▶ EXERCISE BRIEF:
Output every line below exactly.

▶ DATA EXTRACT:
________
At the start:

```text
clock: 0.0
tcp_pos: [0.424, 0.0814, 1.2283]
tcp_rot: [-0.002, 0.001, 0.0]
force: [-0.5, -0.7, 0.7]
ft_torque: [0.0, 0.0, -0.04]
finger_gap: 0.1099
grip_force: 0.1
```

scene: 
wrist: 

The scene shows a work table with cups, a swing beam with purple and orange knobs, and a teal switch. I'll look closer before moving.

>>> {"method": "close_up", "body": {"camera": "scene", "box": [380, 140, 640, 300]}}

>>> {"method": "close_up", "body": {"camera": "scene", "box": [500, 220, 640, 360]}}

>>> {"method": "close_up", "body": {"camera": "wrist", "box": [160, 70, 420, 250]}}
________
▶ CORRECT OUTPUT:
At the start:

```text
clock: 0.0
tcp_pos: [0.424, 0.0814, 1.2283]
tcp_rot: [-0.002, 0.001, 0.0]
force: [-0.5, -0.7, 0.7]
ft_torque: [0.0, 0.0, -0.04]
finger_gap: 0.1099
grip_force: 0.1
```

scene: 
wrist: 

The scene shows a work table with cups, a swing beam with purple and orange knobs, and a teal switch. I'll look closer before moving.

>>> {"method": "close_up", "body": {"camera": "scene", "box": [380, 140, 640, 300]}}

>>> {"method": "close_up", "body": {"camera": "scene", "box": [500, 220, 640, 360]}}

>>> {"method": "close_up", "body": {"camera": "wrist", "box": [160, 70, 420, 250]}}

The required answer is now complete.